LFWM SS18 Review: BODYBOUND
By Tom Halford
Quoting Abbie Hoffman, BODYBOUND’S SS18 presentation, “WE SHALL NOT WILT” draws inspiration from the flower power movements of the 70s, as well as the protest marches going on today.
The design duo, Kim Champion and Pliny Wilkins took utilitarian shapes and executed them with delicate fabrics and intricate detailing, juxtaposing machismo with femininity. Embroidered barbed wire stripes stand alone, whilst also seen printed entangled with daisy chains. Over-dyed denim is scattered with floral appliquéd patches encircling the clear statement, “WE SHALL NOT WILT”. “NO FIGHT NO FUTURE” also appears on a wide sleeved crewneck. Unlike the casual denim, the floral decoration and peace symbols featured on the blouson jacket transform it into something regal.

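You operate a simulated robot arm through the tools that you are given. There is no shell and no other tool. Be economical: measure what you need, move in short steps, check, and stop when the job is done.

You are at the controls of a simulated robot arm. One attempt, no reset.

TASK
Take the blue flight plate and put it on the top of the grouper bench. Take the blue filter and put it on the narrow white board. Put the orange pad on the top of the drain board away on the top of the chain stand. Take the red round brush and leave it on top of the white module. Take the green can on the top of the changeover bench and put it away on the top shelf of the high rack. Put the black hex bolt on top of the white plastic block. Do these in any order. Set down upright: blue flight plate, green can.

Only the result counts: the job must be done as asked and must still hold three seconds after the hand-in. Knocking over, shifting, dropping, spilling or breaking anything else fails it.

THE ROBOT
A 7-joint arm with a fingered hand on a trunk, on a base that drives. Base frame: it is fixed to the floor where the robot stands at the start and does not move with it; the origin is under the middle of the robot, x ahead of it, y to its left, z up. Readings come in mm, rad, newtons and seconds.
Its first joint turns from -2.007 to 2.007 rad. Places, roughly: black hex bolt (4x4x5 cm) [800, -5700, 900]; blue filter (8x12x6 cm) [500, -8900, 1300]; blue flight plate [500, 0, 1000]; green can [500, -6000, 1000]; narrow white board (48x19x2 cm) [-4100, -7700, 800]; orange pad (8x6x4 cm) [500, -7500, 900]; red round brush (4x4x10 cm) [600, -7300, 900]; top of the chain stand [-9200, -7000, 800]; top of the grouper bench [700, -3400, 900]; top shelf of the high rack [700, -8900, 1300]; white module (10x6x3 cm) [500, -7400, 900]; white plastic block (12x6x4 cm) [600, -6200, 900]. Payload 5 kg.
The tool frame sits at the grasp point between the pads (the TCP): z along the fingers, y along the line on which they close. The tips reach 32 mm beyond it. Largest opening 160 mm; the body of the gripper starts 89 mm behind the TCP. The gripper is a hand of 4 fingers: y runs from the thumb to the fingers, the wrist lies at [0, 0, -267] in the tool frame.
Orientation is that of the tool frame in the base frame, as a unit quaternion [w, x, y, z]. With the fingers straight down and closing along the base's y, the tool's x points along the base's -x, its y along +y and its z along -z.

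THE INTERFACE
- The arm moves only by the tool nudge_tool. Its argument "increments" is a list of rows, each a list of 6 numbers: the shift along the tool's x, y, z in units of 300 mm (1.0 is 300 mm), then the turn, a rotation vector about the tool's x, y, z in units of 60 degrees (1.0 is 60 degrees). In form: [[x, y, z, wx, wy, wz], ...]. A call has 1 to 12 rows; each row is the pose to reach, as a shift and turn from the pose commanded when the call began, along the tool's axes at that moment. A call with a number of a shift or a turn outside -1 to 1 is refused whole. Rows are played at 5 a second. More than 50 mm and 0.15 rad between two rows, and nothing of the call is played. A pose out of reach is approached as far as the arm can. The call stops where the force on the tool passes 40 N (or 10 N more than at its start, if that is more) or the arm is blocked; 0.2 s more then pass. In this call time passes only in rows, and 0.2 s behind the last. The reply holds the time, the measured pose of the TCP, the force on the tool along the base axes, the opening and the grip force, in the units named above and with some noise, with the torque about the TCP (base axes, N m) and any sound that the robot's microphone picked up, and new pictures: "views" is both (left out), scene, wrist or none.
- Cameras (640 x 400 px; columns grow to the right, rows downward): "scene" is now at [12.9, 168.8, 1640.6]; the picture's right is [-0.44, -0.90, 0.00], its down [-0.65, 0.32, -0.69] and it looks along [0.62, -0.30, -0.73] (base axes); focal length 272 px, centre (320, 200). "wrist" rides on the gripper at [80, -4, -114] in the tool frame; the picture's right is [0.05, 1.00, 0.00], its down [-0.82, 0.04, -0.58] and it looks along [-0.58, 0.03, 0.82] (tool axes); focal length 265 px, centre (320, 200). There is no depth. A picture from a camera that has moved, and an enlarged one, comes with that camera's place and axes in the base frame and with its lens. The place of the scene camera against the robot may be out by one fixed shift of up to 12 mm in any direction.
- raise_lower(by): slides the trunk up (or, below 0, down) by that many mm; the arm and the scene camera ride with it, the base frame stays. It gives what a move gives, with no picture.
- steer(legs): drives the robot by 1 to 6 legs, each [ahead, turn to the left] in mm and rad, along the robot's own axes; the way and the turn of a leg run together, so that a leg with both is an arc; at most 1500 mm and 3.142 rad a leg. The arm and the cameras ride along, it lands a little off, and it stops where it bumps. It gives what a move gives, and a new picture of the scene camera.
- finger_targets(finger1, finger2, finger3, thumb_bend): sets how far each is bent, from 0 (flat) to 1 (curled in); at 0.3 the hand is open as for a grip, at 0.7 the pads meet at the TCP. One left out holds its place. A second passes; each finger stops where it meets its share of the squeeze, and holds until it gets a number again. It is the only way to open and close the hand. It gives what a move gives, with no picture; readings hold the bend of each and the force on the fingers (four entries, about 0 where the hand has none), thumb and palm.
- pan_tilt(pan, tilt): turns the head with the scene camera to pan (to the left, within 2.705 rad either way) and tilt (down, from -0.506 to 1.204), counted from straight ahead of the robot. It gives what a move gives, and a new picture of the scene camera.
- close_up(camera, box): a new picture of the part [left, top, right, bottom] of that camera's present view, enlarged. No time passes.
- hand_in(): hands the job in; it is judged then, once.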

The collection’s use of sheer fabrics stood out against their more militant looking jackets, highlighting the vulnerability of each model. The contrast of the two emphasised the uncertainty in the world today, whilst being nostalgic to the passive rebellion of the Summer of Love, 50 years ago.
Despite the embellishment, the garments appeared masculine due to the cool tone colour palette with the few instances of orange. Accessories worn further perpetuated the 70s vibes. Most noticeably, Lorenzo Sutton sporting a pair of Lennon style round framed sunglasses. All models sported either sandals or platforms. With a collection that is fairly wearable, BODYBOUND has created a collection, proving you can be a rebel and be subtle about it.